Reproduce the listing below without changes, except that pictures are left out.

### [Given information]
((

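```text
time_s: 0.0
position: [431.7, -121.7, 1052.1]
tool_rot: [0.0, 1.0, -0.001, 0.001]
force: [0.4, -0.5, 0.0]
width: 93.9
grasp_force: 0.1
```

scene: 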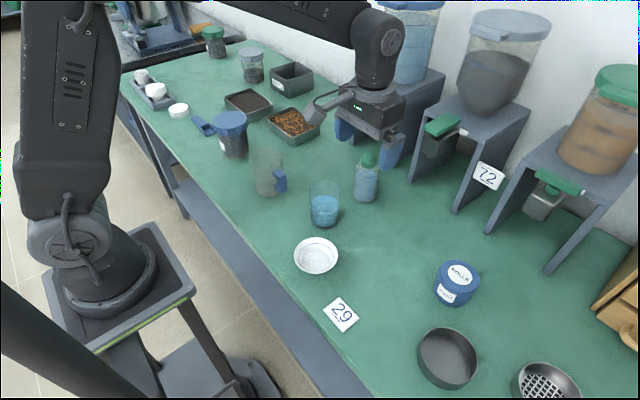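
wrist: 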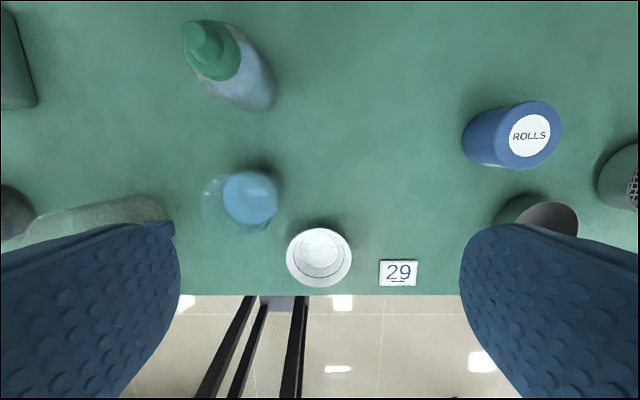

))

### [Exercise result]
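```text
time_s: 0.0
position: [431.7, -121.7, 1052.1]
tool_rot: [0.0, 1.0, -0.001, 0.001]
force: [0.4, -0.5, 0.0]
width: 93.9
grasp_force: 0.1
```

scene: 
wrist: 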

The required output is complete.